Going concern - The Group's and Company's business activities,
together with factors likely to affect its future operations,
financial position, and liquidity position are set out in the
Directors' Report and the Principle risks and Uncertainties
sections of the Strategic Report. In addition, the notes to
Financial Statements discloses the financial risk management
practices with respect to its capital structure, liquidity risk,
foreign exchange risk, and other related matters.

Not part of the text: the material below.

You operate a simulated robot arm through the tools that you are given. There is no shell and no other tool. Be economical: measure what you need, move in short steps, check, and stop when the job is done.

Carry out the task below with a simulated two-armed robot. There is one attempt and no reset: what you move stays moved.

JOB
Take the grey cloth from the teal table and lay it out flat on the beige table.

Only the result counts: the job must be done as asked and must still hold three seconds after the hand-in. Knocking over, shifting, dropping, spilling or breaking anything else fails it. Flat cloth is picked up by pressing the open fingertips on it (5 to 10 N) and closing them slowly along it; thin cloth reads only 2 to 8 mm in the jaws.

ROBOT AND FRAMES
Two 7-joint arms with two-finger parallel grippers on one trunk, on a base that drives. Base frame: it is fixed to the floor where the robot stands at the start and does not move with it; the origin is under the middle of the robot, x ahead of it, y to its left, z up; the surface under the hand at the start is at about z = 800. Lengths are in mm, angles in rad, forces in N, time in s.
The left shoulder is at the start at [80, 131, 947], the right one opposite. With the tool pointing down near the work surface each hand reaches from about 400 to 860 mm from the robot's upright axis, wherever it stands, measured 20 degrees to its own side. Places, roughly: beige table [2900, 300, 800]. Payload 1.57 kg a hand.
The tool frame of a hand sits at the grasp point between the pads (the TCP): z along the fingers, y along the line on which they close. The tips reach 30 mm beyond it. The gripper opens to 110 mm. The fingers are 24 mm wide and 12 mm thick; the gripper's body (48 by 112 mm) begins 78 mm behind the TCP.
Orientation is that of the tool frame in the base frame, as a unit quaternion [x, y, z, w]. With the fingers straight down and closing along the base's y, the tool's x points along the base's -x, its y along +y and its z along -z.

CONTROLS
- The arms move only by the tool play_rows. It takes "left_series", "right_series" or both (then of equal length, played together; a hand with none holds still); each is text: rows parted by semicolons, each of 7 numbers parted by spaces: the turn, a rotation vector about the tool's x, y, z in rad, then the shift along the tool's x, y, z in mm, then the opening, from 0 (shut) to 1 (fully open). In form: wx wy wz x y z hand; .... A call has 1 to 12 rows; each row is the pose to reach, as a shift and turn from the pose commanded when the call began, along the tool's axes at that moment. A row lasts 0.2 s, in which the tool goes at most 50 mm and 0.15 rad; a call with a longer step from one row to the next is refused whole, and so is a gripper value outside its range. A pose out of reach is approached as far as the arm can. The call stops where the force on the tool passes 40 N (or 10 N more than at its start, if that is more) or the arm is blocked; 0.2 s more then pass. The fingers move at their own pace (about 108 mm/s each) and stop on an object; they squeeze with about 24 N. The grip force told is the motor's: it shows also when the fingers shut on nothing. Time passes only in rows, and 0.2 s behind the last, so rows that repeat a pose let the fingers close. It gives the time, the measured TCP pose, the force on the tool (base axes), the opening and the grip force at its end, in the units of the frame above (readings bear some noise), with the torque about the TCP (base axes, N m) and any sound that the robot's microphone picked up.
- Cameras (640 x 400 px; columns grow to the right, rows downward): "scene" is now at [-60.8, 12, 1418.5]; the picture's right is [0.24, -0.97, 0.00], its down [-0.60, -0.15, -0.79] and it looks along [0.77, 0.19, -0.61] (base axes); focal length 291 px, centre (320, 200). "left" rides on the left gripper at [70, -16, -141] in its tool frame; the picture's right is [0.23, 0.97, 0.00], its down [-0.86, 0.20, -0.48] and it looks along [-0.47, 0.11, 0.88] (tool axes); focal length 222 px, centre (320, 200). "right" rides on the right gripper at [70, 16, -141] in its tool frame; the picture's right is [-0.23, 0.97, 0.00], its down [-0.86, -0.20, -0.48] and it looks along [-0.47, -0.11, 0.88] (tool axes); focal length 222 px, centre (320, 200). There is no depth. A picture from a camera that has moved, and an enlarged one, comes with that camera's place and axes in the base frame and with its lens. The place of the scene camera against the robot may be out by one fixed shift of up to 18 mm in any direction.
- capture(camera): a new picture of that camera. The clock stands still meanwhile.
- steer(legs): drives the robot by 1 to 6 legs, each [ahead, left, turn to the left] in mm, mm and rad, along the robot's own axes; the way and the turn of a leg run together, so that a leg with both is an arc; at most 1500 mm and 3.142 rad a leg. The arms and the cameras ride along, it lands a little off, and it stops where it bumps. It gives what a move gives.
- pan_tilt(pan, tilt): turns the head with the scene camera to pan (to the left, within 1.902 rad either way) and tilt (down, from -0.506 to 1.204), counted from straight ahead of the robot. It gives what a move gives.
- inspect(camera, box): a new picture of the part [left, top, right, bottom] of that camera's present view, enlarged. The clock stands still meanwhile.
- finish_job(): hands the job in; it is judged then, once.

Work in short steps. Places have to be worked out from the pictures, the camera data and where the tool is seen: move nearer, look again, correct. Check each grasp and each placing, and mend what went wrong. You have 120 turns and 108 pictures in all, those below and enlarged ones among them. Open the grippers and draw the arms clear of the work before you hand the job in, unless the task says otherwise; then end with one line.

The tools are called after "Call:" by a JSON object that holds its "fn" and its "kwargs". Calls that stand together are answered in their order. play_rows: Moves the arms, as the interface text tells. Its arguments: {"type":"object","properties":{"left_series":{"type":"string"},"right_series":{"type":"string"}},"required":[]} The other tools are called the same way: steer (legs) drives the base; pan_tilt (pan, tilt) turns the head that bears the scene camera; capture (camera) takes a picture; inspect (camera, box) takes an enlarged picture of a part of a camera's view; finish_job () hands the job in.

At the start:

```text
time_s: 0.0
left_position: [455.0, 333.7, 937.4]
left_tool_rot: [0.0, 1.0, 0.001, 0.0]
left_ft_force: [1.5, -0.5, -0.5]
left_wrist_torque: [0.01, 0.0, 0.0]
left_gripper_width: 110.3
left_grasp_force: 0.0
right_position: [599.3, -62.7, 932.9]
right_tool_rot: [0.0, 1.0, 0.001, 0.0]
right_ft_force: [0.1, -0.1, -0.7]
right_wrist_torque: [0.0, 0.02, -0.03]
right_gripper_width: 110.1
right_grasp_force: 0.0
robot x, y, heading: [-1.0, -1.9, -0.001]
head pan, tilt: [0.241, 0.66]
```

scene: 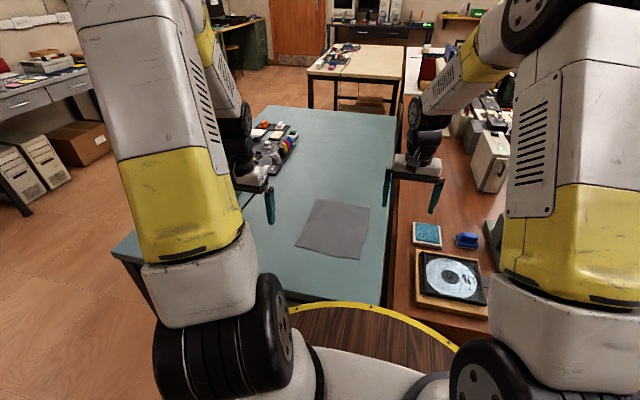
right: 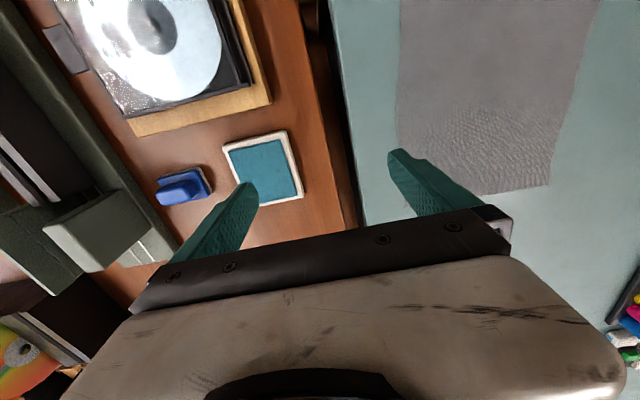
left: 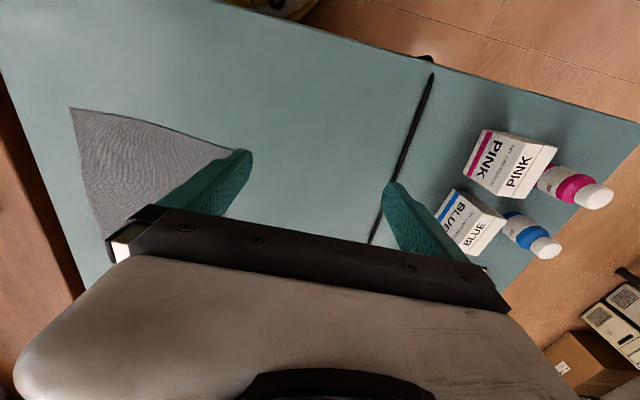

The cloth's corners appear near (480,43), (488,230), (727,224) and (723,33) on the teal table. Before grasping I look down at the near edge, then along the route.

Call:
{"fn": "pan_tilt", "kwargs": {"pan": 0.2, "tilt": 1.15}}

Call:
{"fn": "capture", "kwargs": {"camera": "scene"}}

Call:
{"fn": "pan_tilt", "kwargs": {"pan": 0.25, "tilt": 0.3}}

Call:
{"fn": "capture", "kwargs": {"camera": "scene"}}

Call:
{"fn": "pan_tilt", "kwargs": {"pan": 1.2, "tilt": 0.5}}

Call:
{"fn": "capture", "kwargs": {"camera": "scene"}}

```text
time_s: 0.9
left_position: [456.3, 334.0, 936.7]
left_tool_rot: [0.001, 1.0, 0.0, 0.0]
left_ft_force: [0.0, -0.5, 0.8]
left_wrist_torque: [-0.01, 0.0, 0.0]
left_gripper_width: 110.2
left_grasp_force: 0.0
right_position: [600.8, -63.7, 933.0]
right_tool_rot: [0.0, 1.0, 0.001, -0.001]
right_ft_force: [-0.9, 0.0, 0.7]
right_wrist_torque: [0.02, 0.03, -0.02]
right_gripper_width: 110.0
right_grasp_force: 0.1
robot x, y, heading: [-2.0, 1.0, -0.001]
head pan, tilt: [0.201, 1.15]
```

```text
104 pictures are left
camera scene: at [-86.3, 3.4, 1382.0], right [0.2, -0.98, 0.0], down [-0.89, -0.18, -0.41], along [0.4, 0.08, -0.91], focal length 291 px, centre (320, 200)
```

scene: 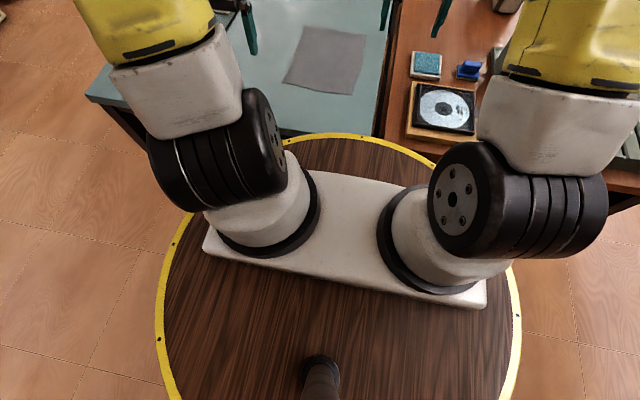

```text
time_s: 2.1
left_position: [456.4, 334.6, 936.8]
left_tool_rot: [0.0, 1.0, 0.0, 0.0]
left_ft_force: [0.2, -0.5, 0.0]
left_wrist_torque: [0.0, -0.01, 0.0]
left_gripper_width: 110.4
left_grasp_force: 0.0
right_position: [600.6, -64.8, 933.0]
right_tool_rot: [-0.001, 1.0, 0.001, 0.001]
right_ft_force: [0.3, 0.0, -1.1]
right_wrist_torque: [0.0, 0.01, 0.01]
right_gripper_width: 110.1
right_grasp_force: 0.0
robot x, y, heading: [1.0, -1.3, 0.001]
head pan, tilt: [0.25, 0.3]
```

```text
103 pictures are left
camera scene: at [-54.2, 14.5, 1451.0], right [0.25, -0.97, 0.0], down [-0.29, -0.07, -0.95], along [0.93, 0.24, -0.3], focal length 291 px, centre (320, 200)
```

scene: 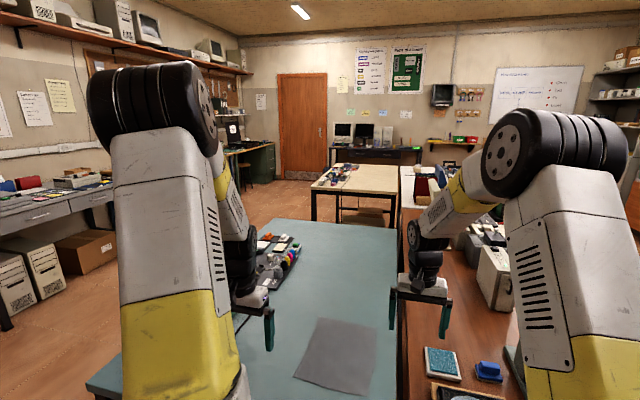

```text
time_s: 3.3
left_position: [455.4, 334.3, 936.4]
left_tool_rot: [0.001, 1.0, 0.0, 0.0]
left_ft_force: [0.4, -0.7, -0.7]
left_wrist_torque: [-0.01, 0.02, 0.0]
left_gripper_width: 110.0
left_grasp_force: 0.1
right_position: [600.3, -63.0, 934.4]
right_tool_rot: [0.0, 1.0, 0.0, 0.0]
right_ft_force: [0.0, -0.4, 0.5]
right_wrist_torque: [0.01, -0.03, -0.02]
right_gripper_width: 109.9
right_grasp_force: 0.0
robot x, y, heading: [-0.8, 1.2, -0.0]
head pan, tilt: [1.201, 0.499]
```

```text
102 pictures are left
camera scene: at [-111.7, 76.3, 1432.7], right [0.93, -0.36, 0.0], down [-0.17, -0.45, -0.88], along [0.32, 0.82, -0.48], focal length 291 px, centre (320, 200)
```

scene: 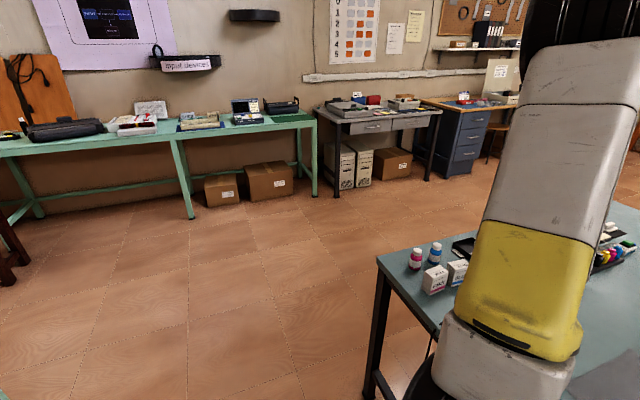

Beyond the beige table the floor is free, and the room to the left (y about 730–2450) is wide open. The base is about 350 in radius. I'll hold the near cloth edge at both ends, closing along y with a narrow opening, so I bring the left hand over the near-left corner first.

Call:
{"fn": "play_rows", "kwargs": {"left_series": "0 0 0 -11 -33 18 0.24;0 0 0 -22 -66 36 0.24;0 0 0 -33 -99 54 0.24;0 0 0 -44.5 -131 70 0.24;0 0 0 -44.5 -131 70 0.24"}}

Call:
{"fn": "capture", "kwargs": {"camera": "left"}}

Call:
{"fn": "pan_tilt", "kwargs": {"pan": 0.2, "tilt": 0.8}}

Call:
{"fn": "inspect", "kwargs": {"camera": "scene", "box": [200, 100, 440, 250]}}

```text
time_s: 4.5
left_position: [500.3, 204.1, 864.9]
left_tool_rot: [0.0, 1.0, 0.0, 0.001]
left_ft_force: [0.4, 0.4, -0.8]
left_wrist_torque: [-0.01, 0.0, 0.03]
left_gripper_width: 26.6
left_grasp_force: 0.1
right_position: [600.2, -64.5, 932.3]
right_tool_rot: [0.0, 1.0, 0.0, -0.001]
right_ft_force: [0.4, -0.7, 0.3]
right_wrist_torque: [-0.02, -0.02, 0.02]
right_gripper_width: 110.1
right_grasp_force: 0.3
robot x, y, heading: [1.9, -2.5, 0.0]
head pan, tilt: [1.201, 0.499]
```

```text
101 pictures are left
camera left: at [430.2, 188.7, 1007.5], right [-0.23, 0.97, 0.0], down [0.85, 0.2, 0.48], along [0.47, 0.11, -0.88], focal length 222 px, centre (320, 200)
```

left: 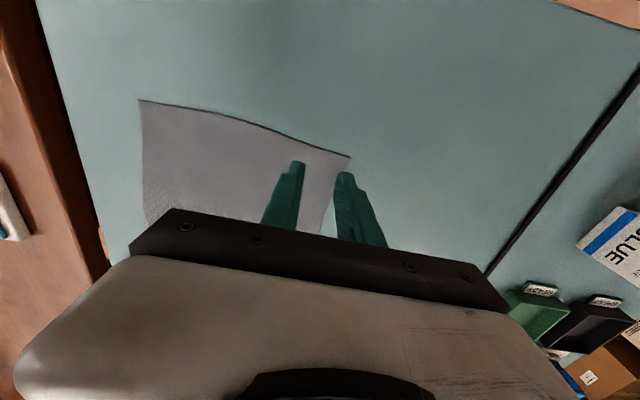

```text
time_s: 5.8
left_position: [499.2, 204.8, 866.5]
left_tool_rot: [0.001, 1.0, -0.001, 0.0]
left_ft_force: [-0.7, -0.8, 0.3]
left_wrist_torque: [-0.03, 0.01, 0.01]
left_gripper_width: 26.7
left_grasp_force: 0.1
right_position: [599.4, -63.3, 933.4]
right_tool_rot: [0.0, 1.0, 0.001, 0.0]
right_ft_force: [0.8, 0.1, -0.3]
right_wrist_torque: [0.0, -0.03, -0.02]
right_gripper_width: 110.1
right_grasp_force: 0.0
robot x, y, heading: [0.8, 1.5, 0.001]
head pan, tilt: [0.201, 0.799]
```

The Directors, having made due and careful enquiry, are of the
opinion that the Group and Company do not have adequate working
capital to execute its operations and will require further working
capital during the next 12 months, and has the ability to access
such additional financing. The Directors, therefore, have made an
informed judgement, at the time of approving Financial Statements,
that there is a reasonable expectation that the Group and Company
have adequate resources to continue in operational existence for
the foreseeable future. As a result, the Directors have continued
to adopt the going concern basis of accounting in preparing the
financial statements.
Internal controls - The Board of Directors reviews the
effectiveness of the Group's and Company's system of internal
controls in line with the requirement of the Code. The internal
control system is designed to manage the risk of failure to achieve
its business objectives. This covers internal financial and
operational controls, compliances and risk management. The Company
has necessary procedures in place for the year under review and up
to the date of approval of the Annual Report and Financial
Statements. The Directors acknowledge their responsibility for the
Group's and Company's system of internal controls and for reviewing
its effectiveness. The Board confirms the need for an ongoing
process for identification, evaluation and management of
significant risks faced by the Group. The Directors carry out a
risk assessment before signing up to any commitments.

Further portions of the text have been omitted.